The problem is that few true social media specialists exist, and others are potentially “ruining it” for many – much like the email spammers that gave a bad name to email marketing campaigns. Hopefully, the industry will weather this storm and, as the dust settles, communities will not become anti-SEO because of a few bad apples. Keep in mind that many recent surveys from MarketingSherpa, SEMPO, and others show that email campaigns are still the number-one preferred method of Internet marketing, outdistancing proven ROI-drivers such as paid search and SEO.
The reason for the longevity of email marketing, I would argue, is because there is enough expertise in the field to ensure that the comparatively small number of email campaigns that actually drive results are based on trust and opting-in. Social media users need to keep this in mind. As Charlene Li, VP and Principal Analyst at Forrester outlined in her case study on Facebook presented in late 2007, “Facebook marketing requires communicating, not advertising.” Does this signal a coming of age? Does a marketing tactic that requires careful planning and attention to detail signal readiness for the big leagues? I would certainly argue so.

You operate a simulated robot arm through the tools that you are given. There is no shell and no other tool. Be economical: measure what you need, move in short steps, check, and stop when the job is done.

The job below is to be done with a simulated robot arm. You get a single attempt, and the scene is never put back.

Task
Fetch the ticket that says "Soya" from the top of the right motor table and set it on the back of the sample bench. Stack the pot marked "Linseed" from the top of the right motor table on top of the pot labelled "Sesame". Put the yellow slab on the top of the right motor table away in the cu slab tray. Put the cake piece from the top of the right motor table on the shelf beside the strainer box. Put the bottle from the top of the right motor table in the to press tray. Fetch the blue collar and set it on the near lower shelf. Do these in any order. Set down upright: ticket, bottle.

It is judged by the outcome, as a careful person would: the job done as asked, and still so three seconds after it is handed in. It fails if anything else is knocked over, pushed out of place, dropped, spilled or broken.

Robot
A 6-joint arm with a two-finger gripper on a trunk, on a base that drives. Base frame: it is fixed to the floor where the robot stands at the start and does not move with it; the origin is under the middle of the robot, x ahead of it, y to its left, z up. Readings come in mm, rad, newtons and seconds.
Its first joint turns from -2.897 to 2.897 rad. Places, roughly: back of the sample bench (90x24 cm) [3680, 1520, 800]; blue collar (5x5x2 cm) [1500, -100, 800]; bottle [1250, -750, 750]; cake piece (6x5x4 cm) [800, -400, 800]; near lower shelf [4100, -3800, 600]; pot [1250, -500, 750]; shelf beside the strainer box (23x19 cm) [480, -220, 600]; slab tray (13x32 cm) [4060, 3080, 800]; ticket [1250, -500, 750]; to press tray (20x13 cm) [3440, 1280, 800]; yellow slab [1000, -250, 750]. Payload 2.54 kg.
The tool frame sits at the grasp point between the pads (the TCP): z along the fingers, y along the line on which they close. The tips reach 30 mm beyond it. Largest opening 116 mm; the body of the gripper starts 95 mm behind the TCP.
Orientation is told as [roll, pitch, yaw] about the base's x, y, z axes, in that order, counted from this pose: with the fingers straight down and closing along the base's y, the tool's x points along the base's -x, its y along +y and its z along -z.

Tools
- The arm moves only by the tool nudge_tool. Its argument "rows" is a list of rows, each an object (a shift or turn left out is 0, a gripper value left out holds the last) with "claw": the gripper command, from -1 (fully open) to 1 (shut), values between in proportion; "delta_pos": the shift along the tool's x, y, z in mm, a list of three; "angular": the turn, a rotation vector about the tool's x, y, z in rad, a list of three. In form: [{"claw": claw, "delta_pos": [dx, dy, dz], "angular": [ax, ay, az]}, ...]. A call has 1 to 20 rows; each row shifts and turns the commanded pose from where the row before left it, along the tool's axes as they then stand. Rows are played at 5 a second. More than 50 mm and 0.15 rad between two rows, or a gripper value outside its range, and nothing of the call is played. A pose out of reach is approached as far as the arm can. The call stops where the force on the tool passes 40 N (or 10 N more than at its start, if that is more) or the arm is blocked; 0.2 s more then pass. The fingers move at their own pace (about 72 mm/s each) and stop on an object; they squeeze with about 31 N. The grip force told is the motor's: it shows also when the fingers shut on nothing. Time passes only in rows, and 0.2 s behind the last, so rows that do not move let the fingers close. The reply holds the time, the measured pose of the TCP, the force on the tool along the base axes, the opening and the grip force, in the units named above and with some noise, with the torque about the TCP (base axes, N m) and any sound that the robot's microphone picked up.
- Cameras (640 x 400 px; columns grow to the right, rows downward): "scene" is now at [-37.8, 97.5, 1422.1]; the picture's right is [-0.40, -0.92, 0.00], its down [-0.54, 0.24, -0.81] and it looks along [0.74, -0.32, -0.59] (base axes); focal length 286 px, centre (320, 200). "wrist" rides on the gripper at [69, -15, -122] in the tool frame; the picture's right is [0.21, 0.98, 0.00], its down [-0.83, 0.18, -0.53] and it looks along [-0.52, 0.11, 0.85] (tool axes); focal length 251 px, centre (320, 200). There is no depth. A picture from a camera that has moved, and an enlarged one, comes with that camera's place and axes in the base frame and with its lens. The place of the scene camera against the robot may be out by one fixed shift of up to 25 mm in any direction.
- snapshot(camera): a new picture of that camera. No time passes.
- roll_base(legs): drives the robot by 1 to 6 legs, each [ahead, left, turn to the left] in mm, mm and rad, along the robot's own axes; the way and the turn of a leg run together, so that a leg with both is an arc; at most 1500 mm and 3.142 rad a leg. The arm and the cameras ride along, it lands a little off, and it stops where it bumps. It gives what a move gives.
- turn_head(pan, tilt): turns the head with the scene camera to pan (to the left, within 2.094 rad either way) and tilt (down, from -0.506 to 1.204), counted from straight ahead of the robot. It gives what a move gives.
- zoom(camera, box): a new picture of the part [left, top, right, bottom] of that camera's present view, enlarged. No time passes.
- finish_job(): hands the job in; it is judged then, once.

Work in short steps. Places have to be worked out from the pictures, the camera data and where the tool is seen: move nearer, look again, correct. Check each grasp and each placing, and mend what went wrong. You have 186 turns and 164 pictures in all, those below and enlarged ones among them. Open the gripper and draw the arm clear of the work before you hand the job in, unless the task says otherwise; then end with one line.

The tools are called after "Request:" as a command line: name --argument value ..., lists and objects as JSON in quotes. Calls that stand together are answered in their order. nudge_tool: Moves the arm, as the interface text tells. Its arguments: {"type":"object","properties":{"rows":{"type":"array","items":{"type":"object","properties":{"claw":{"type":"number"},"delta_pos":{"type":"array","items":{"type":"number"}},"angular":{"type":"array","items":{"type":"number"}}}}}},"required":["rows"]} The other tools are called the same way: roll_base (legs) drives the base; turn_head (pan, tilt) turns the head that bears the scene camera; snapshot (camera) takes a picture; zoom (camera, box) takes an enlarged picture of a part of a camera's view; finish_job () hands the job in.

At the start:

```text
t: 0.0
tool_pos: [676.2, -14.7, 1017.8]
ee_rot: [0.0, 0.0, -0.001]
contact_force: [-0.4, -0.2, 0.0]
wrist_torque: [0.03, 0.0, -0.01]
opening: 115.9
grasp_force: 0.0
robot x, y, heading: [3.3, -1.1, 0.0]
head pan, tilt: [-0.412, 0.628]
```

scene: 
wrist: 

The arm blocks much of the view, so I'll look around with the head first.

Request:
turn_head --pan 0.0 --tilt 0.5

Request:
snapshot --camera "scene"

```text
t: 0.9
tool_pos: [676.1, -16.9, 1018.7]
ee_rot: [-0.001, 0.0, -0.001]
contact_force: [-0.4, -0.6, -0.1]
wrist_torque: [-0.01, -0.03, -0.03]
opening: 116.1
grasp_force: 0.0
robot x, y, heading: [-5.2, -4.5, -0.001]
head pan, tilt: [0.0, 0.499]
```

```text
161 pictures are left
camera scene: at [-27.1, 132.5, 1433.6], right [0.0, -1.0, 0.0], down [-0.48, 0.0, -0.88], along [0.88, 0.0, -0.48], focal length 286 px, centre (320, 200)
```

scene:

In 1898, Claude Hopkins wrote in his must-read marketing manifesto Scientific Advertising (hat-tip to David Szetela) that the “best ads ask no one to buy…They offer wanted information. They cite advantages to users.” Keeping this in mind when communicating in a social setting will likely go a long way in helping gain the respect of those within the specific community. A little respect from a small portion of traffic can mean lots of potential interest in a business. One of the first social sites, which according to Tom Tsinas coined the term “social bookmarking,” was Delicious (del.icio.us). In January 2008, it enjoys more traffic each day than it did in its entire first year!
Users of Digg, arguably the most widely known community beyond MySpace, and certainly the most manipulated from a search marketing perspective, have launched a “war” against search engine optimizers. Michael Gray (Graywolf’s SEO Blog) reported in February 2007 that, “Yes SEO’s: Digg Hates You, They Really Really Hate You.” He cited the “olive branch” post by Matt Inman of the SEOmoz blog, which offered some basic SEO advice to the owners of Digg. The blog post got “Dugg,” but inspired comments Graywolf reproduced, such as a joke along the lines of 100 dead SEOs being a “good start.” And silly me – I always thought that was lawyers, not SEOs.
Looking each day at the stories that get “Dugg,” one can understand the frustration within the community. Who the heck cares about most of the articles submitted by the new breed of social media spammers? Some might argue that we – as the search engine marketing industry – need to police our own. But the fact is that many of the “shady strip-mall SEOs” (as I once described them in my personal blog) aren’t about to listen to or care about what others might say, let alone be worth taking the time to contact. Part of coming of age means having respect for others. I suggest we try starting at that point and see how we can help social communities appreciate our stories, so in the future they no longer automatically discount them as commercially-driven spam.